Сегодня вечером — стоя, как всегда, на коврике перед камином — Кэрью излил мне душу. Теперь я понимаю: с моей стороны было ошибкой пытаться переделать своих друзей под себя.
Сегодня утром в 9.30 сдавал общий экзамен. Мне он понравился — как, впрочем, и всем остальным. Всего сдающих собралось человек пятьдесят-шестьдесят: все как один — разбойники с большой дороги, но разбойники-интеллектуалы. Я отвечал на четыре вопроса. Первый — моя любимая биография. Я выбрал «Бердслея» Артура Саймонса[62] и написал вроде бы неплохо, во всяком случае, довольно живо. Затем, сильно рискуя, ответил на вопрос: «Внес ли XIX век свой оригинальный вклад в живопись и архитектуру?» Исписал страниц пять — в общем, остался собой доволен. Затем последовал каверзный вопрос о Таците — является ли он самым «актуальным» античным автором, а также вопрос о том, «существуют ли темы, совершенно не пригодные для поэзии». На последний вопрос ответ я дал довольно расплывчатый, вылившийся в панегирик Руперту Бруку[63]. В целом же, думаю, впечатление я произвел благоприятное.

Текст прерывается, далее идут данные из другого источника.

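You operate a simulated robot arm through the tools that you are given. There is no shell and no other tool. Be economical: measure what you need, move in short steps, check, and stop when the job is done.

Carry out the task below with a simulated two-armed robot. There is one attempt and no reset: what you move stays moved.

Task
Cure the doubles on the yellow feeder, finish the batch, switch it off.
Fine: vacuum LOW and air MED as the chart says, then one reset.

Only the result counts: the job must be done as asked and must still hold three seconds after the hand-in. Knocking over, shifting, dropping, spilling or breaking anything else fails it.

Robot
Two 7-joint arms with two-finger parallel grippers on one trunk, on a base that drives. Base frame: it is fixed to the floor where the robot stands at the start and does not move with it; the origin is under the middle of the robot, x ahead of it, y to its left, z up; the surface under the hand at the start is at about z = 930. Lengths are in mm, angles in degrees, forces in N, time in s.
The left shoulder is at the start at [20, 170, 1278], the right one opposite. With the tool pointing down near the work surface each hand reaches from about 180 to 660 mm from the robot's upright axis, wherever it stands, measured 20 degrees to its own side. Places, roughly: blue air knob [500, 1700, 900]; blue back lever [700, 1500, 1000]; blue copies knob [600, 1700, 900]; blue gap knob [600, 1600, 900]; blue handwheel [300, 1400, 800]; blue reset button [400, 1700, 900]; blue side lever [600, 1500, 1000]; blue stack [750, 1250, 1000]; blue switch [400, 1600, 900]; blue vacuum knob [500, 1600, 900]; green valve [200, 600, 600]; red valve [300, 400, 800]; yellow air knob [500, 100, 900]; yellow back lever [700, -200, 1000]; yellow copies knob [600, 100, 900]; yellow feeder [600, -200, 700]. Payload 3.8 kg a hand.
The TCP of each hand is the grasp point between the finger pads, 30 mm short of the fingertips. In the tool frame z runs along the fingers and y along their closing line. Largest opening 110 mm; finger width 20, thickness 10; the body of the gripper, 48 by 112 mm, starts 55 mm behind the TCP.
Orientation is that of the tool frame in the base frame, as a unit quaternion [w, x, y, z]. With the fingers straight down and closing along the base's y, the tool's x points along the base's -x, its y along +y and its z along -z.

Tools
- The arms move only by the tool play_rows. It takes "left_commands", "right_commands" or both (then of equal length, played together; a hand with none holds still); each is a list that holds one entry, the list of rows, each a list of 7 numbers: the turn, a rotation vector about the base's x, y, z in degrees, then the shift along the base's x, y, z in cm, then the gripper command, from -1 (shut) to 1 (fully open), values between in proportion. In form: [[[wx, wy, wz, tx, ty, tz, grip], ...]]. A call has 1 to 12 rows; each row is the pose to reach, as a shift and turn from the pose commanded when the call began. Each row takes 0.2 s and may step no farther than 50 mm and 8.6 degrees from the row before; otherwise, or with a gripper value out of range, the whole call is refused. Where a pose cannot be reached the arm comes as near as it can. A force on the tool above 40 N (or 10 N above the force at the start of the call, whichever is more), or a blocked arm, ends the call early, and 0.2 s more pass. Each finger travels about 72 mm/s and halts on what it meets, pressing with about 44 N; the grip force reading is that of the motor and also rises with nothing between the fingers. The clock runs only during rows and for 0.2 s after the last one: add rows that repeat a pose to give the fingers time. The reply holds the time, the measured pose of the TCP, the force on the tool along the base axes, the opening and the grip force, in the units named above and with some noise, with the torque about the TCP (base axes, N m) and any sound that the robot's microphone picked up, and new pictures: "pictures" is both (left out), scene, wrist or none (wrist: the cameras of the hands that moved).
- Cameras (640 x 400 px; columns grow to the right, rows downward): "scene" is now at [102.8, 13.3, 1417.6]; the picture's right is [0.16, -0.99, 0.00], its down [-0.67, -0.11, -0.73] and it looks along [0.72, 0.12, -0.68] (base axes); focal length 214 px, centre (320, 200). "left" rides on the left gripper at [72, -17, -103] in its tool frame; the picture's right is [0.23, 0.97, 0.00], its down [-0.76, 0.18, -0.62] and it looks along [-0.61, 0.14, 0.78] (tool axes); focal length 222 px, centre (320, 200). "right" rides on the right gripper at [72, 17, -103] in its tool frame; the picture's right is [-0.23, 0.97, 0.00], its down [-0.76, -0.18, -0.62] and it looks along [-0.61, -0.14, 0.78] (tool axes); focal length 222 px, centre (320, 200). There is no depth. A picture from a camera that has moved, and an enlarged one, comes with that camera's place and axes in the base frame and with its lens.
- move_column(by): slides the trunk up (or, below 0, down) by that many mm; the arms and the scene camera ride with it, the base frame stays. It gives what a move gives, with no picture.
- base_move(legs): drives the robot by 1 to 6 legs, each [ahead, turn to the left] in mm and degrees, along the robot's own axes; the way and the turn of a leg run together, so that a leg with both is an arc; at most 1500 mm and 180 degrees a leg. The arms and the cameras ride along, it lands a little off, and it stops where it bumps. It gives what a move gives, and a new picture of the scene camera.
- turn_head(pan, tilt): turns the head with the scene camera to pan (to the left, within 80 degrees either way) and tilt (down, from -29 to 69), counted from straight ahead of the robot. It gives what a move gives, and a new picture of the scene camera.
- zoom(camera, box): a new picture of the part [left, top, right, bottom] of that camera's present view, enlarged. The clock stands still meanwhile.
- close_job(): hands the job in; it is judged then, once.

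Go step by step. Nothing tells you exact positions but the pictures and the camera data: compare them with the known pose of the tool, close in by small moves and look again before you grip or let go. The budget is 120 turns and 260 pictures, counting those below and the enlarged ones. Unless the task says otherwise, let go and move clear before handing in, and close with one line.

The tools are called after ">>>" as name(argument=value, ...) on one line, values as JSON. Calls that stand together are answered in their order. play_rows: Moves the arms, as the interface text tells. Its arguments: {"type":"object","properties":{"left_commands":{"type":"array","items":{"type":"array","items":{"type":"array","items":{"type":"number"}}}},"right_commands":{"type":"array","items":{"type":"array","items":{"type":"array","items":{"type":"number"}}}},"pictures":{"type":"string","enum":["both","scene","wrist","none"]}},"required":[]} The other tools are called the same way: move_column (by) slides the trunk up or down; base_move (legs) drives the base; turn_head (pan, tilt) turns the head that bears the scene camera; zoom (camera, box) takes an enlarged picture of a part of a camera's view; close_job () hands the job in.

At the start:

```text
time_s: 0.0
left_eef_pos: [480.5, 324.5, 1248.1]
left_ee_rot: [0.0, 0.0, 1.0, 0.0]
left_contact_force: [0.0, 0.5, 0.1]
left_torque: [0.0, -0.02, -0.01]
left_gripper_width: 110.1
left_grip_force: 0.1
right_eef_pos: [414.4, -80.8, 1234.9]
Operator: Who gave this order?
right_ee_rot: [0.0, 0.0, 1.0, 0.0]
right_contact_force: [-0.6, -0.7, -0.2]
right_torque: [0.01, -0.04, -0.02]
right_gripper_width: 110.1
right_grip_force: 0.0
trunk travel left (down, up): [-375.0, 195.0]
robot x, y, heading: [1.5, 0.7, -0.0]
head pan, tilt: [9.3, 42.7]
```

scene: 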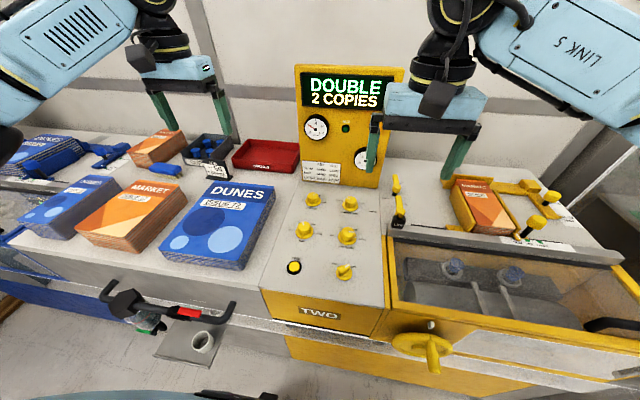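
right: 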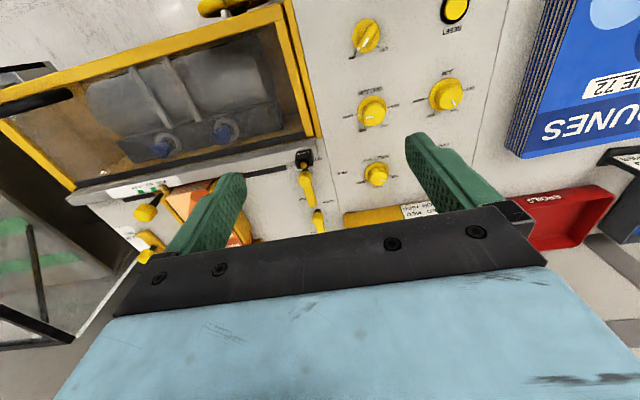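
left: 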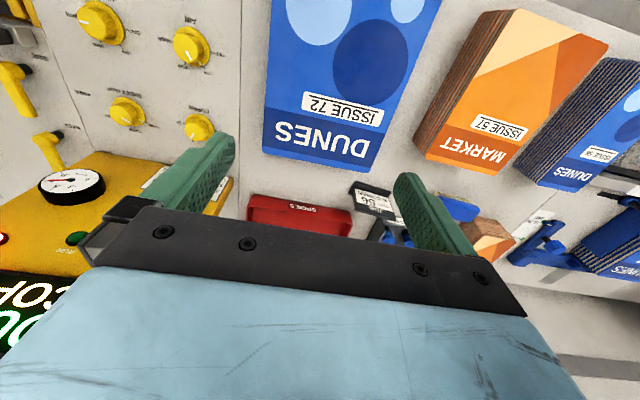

С переводом с листа Ливия я справился, но не более того — впрочем, это ведь еще только предварительный экзамен. Сегодня вечером переводим с французского — и тоже с листа. Вот где будет комедия! А завтра начнется самое серьезное: английская история и эссе.
Прошлая неделя выдалась самой в моей жизни счастливой. Как я сдал экзамен, мне, правда, пока неизвестно. Не буду удивлен, если я получил положительный балл, или огорчен, если провалился. Французский текст я переводил лучше, чем ожидал, а английскую историю ответил и вовсе неплохо. Мне попались английская Реформация и младший Питт[64]. Хуже всего получилось эссе — тяжеловесное, многословное, претенциозное. Viva[65] сдал превосходно. Гоняли меня по сельскому хозяйству XVIII века, но при этом были со мной очень обходительны, я же, по-моему, — умен. <…>
Сегодня утром, спустившись к завтраку, обнаружил на столе два письма из Оксфорда. Одно — официальное, где сообщалось, что я получил Хартфордскую стипендию[66] в сто фунтов. Другое — частное, в котором содержалось поздравление от проректора[67]. Нельзя сказать, чтобы оно меня очень уж порадовало. Сей милый человек писал, что стипендии я удостоен главным образом за умение хорошо писать по-английски и что общий экзамен и английскую историю я сдал лучше всех, а европейскую — хуже всех.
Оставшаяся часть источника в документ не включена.